Congrats by the way and good luck x
ashley
2015-06-20 21:10:25 UTC
In my opinion, I wouldn't cancel. I mean, why is it embarrassing to be pregnant at your wedding? If anything that would make everything even more special to know that you and your soon to be husband are going to have a beautiful new child. I think that your mother should be more supportive coming from the fact that she is going to become a grandmother! All in all, do not cancel your big day!!
sunshine_mel
2015-06-19 10:39:44 UTC
There's no reason to cancel or change the wedding plans. The single thing you'll need to consider is the wedding dress, as this may not fit later on in the pregnancy and may need altering or changing entirely.
anonymous
2015-06-19 11:14:26 UTC
There's no need to cancel your wedding. Keep planning and ignore your fmil.
?
2015-06-20 01:42:28 UTC
I don't really understand why it would be embarrassing for you to cancel the wedding, to be honest with you. Is it because you're pregnant? Who cares what people think. You're marrying this guy because you love him and want to start a family, right? NOTHING embarrassing about that.

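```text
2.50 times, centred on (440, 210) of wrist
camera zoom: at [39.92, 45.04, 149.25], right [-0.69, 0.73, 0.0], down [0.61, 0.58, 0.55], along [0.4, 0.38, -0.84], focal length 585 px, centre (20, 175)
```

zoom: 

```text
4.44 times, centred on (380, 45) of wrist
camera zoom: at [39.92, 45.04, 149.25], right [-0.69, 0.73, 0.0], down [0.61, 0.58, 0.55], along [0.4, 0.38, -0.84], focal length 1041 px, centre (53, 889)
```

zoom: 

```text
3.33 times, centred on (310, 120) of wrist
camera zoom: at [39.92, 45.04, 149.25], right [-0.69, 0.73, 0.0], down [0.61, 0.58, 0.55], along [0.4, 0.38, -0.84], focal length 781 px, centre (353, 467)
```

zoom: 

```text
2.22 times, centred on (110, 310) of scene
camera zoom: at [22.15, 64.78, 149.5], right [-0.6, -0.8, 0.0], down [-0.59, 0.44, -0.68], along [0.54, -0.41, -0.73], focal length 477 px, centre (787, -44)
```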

Look, I admire the fact that you want to consider your mothers feelings but this day is about you and the family you're about to create with this man. Do what you want and what is best for you. Don't let anyone talk you into doing something you don't want to do, because trust me? Regrets suck and down the line it could cause problems for you and your mother if resentments set in.
Ocimom
2015-06-19 13:04:32 UTC
IMO there is no legit reason to cancel a wedding because you are pregnant. Maybe it would be 50 yrs ago! All you need to do is wear a larger gown that is not to tight. Your mother needs to support you, not make an issue of you being pregnant and a wedding. Geez
friskymisty01
2015-06-20 11:29:31 UTC
NO! NO! NO! ...it's YOUR SPECIAL DAY* for You & Your Partner ...it's a Blessing that you're expecting..u'll just have to get a dress that expands enough for you for your day*..u will lose all ur deposits etc* and there will be no "good" time to reschedule your 'special day'/wedding' again*..with an infant*..tell ur mum, sorry , you've disappointed her and that she feels it'll be an embarassment..but THINGS HAPPEN* LIFE HAPPENS*..the Reality IS..You're expecting and You're getting Married*..Hopefully your mum doesn't STOP paying for whatever she's said she'd pay for..because of this unexpected pregnancy*. if that's the case...u can always go to Justice of the peace and get married*/court house*...and have a small friends/family gathering bbq*(as last resort) HOPEFULLY your mum will get over the shock* and KNOW that this is what makes YOU HAPPY* and follow through with original plans of getting married* as i said tho, just make sure you have a dress that u will be able to fit into with the baby bump* Congrats to ur upcoming wedding and birth of your child*
?
2015-06-20 20:29:35 UTC
It's your wedding when it comes down to it! I would say not to cancel though
Tara
2015-06-20 22:16:00 UTC
It's your wedding.

Do it YOUR way.

The day is all about you .. and your future husband ... so do it however you want to do it.

If you don't want to cancel -- then don't cancel ... you've already made lots of plans ... so go for it .. and have a gorgeous day full of love .. (your way).
quiet
2015-06-21 15:59:07 UTC
Life is short. When you realize happiness comes from inside only then will you be truly happy.

It is hard for the world to get this idea. Everyone makes you feel like there is more to it then there needs to be.

Who cares about anything except your own happiness on your wedding day.

That is the one day in your life you should do what makes you feel happy.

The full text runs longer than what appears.